-- start of Data block --

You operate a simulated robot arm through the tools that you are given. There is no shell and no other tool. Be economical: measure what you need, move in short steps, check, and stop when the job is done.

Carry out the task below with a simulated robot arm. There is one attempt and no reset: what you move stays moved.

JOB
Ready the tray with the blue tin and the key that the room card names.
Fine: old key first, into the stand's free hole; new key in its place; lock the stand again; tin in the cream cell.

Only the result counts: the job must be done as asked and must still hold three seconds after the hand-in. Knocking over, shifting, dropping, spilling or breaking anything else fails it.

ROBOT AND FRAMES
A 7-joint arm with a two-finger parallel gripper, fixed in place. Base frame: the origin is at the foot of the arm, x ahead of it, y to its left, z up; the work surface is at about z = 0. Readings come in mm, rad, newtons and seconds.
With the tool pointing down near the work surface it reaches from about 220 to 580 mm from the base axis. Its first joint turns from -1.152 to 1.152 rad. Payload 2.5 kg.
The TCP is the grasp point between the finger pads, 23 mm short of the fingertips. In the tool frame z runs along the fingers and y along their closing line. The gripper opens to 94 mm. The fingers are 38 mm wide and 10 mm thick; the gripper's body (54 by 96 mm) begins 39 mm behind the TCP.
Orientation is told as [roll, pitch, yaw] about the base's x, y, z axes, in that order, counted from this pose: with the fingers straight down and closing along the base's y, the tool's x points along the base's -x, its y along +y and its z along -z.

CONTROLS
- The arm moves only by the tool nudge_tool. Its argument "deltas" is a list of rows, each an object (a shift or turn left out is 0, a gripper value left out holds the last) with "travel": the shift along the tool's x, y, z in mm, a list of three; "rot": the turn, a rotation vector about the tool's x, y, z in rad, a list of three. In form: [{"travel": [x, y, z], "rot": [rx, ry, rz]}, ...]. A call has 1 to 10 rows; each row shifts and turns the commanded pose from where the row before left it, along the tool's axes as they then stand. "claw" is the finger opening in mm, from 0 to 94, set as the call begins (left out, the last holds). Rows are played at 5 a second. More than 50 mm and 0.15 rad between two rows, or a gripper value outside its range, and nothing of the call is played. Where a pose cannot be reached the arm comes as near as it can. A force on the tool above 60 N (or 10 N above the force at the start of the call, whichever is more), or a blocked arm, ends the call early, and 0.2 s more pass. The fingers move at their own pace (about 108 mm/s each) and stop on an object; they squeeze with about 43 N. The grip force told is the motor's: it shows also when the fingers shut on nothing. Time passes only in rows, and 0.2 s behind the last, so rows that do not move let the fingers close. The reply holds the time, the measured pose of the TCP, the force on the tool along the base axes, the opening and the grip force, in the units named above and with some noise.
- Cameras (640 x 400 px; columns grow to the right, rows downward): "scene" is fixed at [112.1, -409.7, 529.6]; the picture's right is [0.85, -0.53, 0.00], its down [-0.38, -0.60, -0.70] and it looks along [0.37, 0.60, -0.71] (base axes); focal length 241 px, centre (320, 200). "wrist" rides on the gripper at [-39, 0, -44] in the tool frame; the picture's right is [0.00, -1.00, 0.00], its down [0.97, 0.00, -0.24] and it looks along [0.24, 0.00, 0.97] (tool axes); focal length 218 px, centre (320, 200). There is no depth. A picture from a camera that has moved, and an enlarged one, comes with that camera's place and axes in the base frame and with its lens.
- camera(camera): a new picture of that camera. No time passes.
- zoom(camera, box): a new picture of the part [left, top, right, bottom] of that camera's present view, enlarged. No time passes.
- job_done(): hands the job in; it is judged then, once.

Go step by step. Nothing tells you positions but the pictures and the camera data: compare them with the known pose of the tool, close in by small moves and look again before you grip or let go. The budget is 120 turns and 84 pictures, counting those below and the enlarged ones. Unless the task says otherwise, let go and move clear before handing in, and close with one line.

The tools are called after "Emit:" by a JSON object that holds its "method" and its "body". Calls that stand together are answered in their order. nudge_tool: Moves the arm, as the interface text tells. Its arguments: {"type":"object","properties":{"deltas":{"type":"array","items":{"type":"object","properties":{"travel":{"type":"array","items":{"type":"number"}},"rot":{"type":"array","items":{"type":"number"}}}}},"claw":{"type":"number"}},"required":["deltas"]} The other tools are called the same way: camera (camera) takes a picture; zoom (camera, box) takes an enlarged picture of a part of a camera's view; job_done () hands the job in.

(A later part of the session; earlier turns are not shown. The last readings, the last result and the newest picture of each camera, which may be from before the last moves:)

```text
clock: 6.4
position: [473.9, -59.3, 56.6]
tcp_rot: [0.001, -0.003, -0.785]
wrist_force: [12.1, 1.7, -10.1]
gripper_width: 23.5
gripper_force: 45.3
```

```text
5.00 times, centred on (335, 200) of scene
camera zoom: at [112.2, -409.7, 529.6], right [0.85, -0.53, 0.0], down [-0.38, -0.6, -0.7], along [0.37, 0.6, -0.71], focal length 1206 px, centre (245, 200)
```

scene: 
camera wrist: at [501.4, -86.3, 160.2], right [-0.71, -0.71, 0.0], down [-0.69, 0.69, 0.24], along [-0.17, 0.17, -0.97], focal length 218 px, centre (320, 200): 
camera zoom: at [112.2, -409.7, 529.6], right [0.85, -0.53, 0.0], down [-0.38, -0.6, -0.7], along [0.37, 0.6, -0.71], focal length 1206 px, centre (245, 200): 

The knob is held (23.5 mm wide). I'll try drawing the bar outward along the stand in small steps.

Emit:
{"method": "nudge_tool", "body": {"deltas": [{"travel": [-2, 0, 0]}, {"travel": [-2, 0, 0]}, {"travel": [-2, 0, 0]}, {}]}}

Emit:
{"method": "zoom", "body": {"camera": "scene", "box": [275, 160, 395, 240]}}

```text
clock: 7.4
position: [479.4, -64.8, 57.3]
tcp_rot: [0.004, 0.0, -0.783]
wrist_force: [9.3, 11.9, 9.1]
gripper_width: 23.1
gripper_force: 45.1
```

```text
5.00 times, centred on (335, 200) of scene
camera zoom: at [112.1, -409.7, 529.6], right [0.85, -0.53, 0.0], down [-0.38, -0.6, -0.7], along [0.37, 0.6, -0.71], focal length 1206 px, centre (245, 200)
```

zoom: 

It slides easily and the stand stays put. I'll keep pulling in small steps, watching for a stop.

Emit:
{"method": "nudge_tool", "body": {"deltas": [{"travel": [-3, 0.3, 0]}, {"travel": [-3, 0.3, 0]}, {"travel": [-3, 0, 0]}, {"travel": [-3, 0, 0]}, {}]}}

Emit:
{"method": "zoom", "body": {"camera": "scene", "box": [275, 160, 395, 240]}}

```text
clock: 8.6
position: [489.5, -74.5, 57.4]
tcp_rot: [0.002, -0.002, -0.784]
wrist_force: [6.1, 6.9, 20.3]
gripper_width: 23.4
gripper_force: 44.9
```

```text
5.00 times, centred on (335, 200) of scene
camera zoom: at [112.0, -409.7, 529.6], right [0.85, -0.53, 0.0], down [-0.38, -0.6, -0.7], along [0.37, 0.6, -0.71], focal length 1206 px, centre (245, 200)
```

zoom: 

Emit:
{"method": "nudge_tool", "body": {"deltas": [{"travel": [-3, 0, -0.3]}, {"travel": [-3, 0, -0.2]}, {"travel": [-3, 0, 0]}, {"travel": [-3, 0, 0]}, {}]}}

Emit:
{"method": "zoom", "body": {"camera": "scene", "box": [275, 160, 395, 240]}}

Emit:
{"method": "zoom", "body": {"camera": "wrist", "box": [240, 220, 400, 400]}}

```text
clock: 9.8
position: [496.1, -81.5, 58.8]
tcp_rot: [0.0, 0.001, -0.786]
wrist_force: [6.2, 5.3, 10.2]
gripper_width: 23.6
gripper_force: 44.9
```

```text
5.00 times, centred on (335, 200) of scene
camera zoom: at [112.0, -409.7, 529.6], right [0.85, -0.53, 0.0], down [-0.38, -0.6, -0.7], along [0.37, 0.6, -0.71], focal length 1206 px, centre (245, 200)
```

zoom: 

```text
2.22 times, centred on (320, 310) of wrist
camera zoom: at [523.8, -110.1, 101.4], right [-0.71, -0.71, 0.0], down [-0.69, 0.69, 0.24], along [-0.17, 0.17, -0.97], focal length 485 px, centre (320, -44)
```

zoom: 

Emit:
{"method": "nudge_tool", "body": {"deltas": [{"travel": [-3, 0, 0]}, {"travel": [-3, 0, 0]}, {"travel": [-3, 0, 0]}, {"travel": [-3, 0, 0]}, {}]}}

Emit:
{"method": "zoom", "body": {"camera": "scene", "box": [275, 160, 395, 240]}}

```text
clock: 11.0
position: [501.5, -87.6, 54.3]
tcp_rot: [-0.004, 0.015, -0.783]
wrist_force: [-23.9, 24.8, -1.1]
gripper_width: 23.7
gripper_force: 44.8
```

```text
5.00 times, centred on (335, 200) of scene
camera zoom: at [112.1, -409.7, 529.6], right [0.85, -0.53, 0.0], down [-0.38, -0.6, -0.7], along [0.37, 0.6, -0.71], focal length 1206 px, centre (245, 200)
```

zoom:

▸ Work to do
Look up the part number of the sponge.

-- end of Data block --

▸ Work to do
Look for "seconds" and pull out every line that has it.

▸ Full solution
Only the result counts: the job must be done as asked and must still hold three seconds after the hand-in. Knocking over, shifting, dropping, spilling or breaking anything else fails it.
A 7-joint arm with a two-finger parallel gripper, fixed in place. Base frame: the origin is at the foot of the arm, x ahead of it, y to its left, z up; the work surface is at about z = 0. Readings come in mm, rad, newtons and seconds.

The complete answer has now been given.